BRITAIN’S high streets are teetering on a knife edge. But even with the best will in the world, it’s hard not to admit some of our traditional retailers are a bit shit. Such as these:
WHSmith
Basically Woolworths but without the fun bits like pick’n’mix, it’s a wonder that WHSmith has been able to survive solely on the sale of discounted biographies and multipacks of Sharpies. If it proves tough enough to survive coronavirus it will probably also survive armageddon and continue selling filofaxes to cockroaches.
Dorothy Perkins
Frumpy old Dorothy Perkins should have been killed off ages ago by younger, sexier stores like Topshop and yet it has seen them off and remains a high street fixture, relentlessly churning out boot cut jeans like they never went out of and then back into fashion again.

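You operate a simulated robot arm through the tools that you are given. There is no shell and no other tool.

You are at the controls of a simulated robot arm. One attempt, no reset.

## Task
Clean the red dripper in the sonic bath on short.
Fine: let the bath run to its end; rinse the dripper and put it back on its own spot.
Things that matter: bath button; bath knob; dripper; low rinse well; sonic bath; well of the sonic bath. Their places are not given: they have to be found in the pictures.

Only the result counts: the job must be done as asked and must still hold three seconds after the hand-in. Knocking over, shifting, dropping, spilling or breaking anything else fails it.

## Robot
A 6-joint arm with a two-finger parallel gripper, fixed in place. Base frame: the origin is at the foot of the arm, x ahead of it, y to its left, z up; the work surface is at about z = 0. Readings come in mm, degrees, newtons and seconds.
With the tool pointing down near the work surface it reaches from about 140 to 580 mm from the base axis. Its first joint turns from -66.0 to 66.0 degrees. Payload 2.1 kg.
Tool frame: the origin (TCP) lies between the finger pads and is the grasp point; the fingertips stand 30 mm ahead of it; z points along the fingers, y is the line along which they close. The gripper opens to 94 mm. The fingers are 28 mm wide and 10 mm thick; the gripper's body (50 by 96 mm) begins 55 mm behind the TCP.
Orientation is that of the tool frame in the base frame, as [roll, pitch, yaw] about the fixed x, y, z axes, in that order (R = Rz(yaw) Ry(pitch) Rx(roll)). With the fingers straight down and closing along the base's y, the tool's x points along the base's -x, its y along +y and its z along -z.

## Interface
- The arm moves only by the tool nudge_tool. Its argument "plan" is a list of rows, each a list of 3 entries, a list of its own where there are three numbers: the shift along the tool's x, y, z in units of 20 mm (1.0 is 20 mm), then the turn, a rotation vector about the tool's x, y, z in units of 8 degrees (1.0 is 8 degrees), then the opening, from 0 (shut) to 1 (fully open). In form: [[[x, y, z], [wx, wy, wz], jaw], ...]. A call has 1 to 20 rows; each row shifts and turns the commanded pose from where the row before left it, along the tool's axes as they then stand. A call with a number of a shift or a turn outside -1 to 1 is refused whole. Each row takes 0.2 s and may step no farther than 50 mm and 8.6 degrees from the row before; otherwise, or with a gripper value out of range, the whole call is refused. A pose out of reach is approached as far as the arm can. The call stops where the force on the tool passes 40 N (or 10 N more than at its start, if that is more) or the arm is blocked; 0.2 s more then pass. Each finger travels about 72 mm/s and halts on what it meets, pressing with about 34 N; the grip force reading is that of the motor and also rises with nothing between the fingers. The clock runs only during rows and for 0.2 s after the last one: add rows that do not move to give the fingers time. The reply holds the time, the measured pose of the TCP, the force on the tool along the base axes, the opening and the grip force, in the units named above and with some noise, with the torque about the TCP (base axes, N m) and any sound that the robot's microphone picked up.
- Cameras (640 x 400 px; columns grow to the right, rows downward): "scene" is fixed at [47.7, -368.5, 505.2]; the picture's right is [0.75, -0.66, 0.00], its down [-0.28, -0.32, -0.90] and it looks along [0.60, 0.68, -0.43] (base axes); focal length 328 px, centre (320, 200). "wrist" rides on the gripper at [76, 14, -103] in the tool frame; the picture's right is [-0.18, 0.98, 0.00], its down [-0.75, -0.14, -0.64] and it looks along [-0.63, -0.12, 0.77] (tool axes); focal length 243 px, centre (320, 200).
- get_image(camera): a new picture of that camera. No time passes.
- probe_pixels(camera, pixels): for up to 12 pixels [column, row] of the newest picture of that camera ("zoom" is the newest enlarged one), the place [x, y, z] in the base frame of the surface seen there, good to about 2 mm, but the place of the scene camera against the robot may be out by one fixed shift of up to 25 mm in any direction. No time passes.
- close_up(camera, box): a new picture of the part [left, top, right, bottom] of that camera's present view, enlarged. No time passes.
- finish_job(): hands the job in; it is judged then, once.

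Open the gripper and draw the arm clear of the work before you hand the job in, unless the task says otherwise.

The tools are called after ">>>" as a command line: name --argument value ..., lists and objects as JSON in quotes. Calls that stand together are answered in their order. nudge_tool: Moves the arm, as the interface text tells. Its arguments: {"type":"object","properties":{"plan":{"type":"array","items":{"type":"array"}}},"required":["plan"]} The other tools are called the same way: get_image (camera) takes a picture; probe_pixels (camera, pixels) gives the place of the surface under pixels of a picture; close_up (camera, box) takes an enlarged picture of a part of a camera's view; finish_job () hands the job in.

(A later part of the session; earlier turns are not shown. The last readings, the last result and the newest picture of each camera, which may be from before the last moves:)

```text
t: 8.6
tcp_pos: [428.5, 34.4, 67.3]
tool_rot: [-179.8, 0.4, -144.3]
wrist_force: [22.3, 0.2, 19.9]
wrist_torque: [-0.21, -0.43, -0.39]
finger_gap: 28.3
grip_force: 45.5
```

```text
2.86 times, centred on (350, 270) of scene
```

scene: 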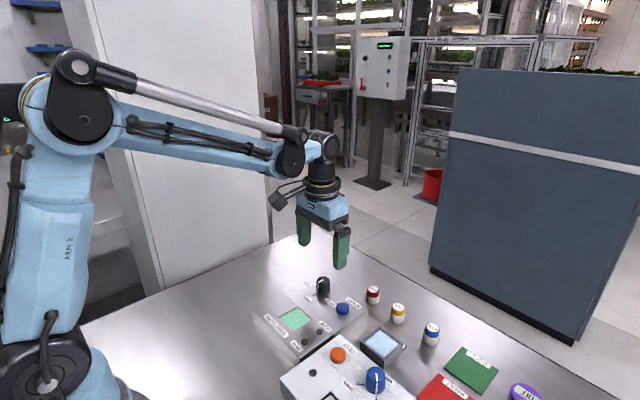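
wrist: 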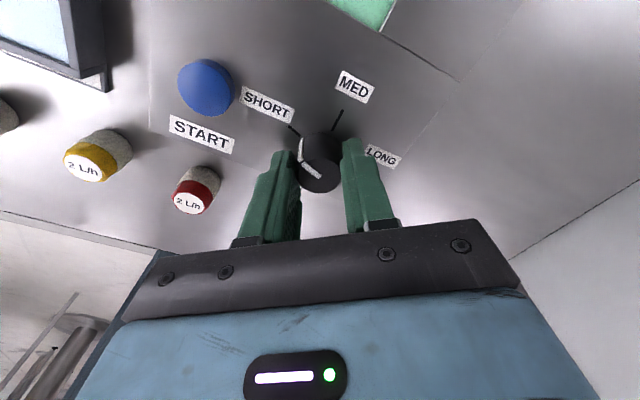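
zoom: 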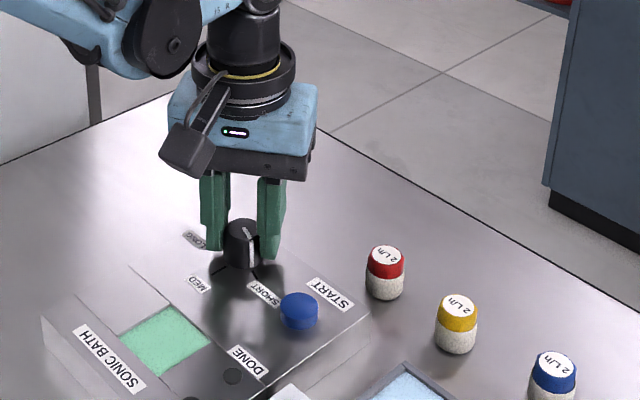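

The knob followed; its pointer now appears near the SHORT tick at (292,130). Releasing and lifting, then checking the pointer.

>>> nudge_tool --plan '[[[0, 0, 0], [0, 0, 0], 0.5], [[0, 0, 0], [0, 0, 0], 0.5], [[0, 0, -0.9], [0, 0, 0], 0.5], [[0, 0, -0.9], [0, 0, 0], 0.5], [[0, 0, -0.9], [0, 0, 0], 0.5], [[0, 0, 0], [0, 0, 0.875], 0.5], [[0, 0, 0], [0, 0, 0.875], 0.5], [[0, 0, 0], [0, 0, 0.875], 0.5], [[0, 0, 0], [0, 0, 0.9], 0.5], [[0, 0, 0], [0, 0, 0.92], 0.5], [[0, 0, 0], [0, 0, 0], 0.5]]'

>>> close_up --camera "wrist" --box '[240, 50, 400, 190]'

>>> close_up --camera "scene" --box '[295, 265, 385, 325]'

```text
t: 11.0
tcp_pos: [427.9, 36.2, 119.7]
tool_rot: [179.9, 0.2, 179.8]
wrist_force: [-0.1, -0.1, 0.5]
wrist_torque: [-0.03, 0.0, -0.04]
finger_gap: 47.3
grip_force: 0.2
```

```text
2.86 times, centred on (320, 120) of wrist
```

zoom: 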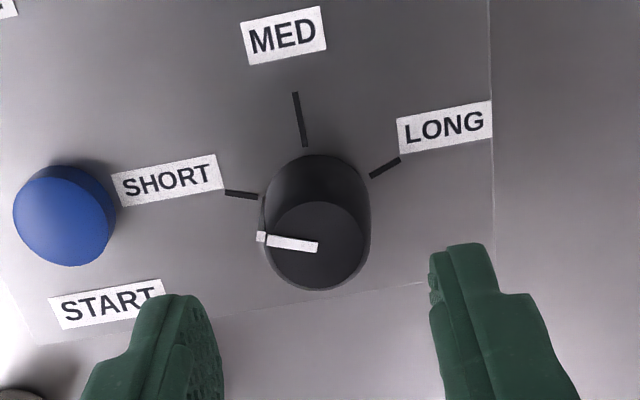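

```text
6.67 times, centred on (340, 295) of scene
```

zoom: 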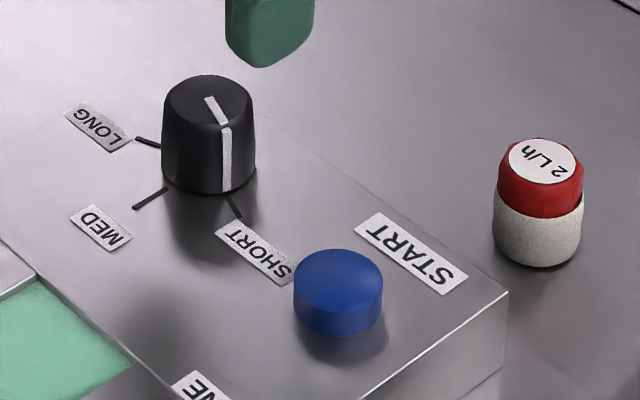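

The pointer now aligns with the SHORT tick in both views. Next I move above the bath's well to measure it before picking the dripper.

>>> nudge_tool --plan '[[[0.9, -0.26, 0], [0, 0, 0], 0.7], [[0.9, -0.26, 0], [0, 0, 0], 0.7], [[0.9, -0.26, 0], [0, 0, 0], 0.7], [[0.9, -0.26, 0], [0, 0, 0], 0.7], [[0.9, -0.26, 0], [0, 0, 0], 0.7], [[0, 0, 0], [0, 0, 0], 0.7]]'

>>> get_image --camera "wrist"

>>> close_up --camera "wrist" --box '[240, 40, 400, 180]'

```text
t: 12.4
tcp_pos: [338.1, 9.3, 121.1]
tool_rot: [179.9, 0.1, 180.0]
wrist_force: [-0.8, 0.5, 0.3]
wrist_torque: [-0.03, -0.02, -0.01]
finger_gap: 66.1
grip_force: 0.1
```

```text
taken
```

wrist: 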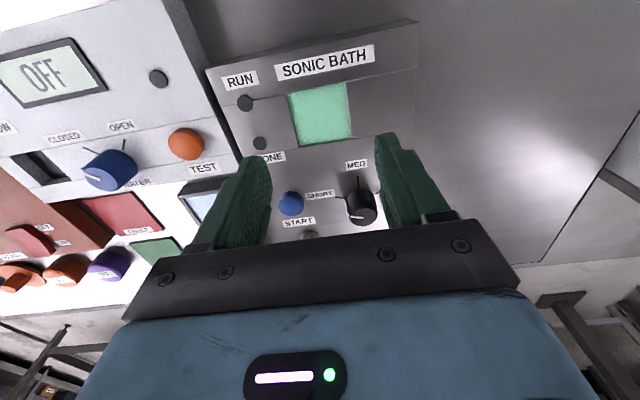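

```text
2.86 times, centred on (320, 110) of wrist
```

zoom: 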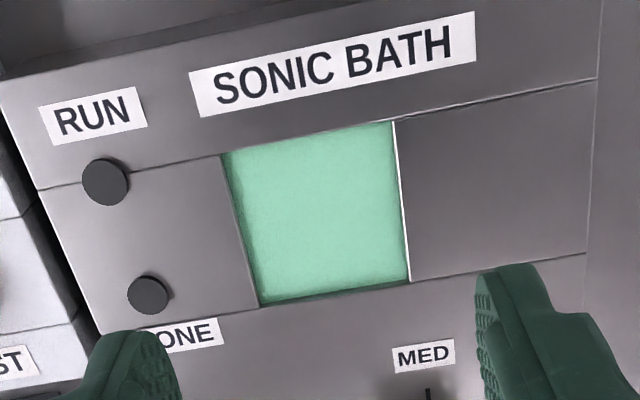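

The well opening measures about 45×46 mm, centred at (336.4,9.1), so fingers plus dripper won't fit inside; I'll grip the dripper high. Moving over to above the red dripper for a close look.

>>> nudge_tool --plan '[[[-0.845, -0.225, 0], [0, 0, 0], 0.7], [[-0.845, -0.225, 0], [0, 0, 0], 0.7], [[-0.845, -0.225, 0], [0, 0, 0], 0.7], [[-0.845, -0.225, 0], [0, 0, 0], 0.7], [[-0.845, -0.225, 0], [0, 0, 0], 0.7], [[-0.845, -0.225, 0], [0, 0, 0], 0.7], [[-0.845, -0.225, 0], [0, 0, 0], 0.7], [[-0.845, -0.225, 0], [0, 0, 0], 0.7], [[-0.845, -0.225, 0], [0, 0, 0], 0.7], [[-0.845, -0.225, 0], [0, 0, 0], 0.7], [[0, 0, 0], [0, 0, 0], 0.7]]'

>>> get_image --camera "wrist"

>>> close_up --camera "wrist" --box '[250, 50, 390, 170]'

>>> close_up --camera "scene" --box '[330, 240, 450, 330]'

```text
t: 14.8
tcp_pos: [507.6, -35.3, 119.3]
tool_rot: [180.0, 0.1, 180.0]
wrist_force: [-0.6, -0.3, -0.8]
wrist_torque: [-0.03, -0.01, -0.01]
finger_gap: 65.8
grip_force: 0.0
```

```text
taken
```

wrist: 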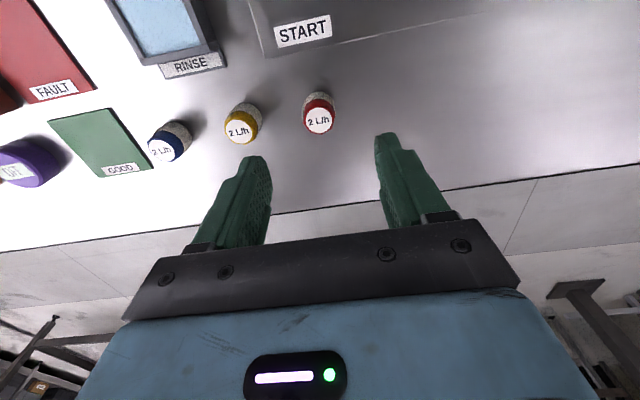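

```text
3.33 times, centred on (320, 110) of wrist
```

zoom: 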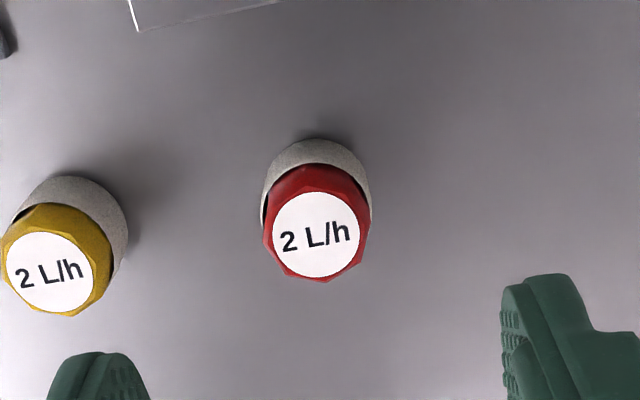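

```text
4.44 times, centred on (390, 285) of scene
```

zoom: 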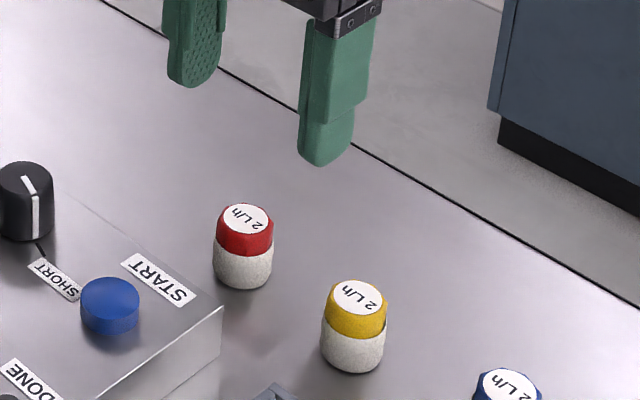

It’s time for it to be put out to pasture.
Holland & Barrett
You’d think Holland & Barrett’s perpetual sales and offers would have them packed to the rafters with people, but instead the stores are empty. This is probably because it’s much easier to buy your vitamin D supplements online without a desperate salesperson trying to upsell you a 5kg tub of banana-flavoured whey protein.
Lush
If you’re the sort of person who enjoys being gently bullied into buying moisturiser with bits of twig in by a teenager with blue hair and a pierced septum, you’ll be sad at the loss of Lush. However, if you like walking down your local high street without being assaulted by a smell that gives you an instant migraine, you’ll be overjoyed.
McColl’s
What use is there for a newsagent’s anymore? We read the papers online, no one smokes and you can buy an unappetising cheese and onion sandwich from the local Tesco Metro. It’s the UK Gold of shops: full of old crap and only clinging on because of the nostalgia value.